** START EXCERPT PROVIDED **
Budgie 10 Budgie Settings

Budgie 10.4 moves Settings out of Raven and into a dedicated application. This new Budgie Settings application enables us to improve the user experience of managing panels, applets, and their respective settings, as well as providing us the opportunity to describe what particular settings may do, with the classic example being “Disable unredirection of windows”. To open Budgie Settings, the behavior of the Settings button at the bottom of Raven has been changed to open Budgie Settings instead of GNOME Control Center. You can also pin our Settings application to your panel, like you would any application, and launch it via Budgie Menu.

Budgie 10 Budgie Panel Applets

In the image above, you can see the management of the Bottom Panel. We have split panel management into two sections, with Applets being the primary section (as we anticipate users primarily making changes to applets) and Settings. Similar to the behavior of prior Budgie releases, you can move applets around using the up or down arrow buttons, or delete them. These buttons are positioned at the top of the list to make them more easily accessible for lower-resolution displays.

To the right of the applet list, you have a dedicated “Add applet” button and settings for the selected applet below.

Budgie 10 Budgie Panel Settings

In the Settings section of a panel, a multitude of options are exposed, such as:

  • Position of the panel
  • Size of the panel (height for vertical panels, width for horizontal panels)
  • Auto-hide settings (including Intellihide, which is great for Dock mode)
  • Transparency settings (as discussed in the Panels -> Transparency section of this blog post)
  • Shadow (a decorative drop shadow)
  • Stylize region
  • Dock mode
Budgie 10 Budgie Settings Autostart

Budgie Settings also enables you to manage the autostarting of applications, eliminating the need for a secondary tool such as GNOME Tweak Tool.

Other Fixes and Improvements

In addition to the above mentioned goodies, some other fixes include:

  • The Clock applet will now only redraw when the label contents would change. This resolves unnecessary redraws of the applet.
  • daemon: Fixed the order of left-side window buttons, ensuring that the window decoration style is consistent between native and CSD window decorations.
  • wm: Ensuring we purge old backgrounds from the cache.

GNOME

Gnome

Solus GNOME Edition has received numerous improvements to its curated, out-of-the-box GNOME experience, as well as featuring our new default GTK and Icon Themes, Adapta and Papirus respectively.
** END EXCERPT PROVIDED **
PROBLEMS -
#1 Copy the part of the excerpt provided from the words "To the right" through the words "for Dock mode)".
#2 Could you carry on with the excerpt provided from where it ends?
** START PROVIDED MATERIAL **
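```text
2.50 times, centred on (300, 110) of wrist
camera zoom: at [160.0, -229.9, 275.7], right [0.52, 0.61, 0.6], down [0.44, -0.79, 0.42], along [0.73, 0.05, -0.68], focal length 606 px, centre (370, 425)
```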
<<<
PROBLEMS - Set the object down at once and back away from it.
** END PROVIDED MATERIAL **
ANSWERS PROVIDED -
#1
To the right of the applet list, you have a dedicated “Add applet” button and settings for the selected applet below.

Budgie 10 Budgie Panel Settings

In the Settings section of a panel, a multitude of options are exposed, such as:

  • Position of the panel
  • Size of the panel (height for vertical panels, width for horizontal panels)
  • Auto-hide settings (including Intellihide, which is great for Dock mode)

#2
Solus GNOME Edition ships with the latest stable releases of the GNOME stack, such as GNOME Shell 3.24.3, Mutter 3.24.4, and Nautilus 3.24.2, as well as continuing to provide default extensions such as Dash to Dock, Impatience, and TopIcons Plus.

A Searchable Command Palette

Full-size image

Solus GNOME Edition now ships with Plotinus, the searchable command palette for GTK3 applications, and is enabled out-of-the-box. Plotinus makes searching menu items faster and keyboard-driven use of apps easier than ever. Plotinus can be launched using it’s default keybinding, which is Ctrl+Shift+P or Ctrl+Alt+P depending on your keyboard layout.

General Fixes and Improvements

Calendar and Online Account Improvements

Solus GNOME Edition ships an updated GNOME Online Accounts and Evolution Data Server, resolving issues with Calendar syncing for Google accounts that some users faced.

Nautilus

Solus GNOME Edition ships with a patched Nautilus that re-introduces the graphical option for the “Enter Location” option that was removed in Nautilus, enabling users to more easily access the functionality to type a location to navigate.

Other Fixes

Among the above mentioned items, we’ve also resolved the following issues:

  • Grabbing of previous disabled shortcuts for media keys should now be resolved thanks to a gnome-settings-daemon upgrade.
  • Users were unable to change their password via Users in GNOME Control Center.
  • gvfs was unable to see blocking processes.

MATE

Mate

General Fixes and Improvements

Caja

Caja has been patched to support whitelisting and trusting symlinked vendor-provided .desktop files. This enables us to provide default desktop icons for items such as the Installer.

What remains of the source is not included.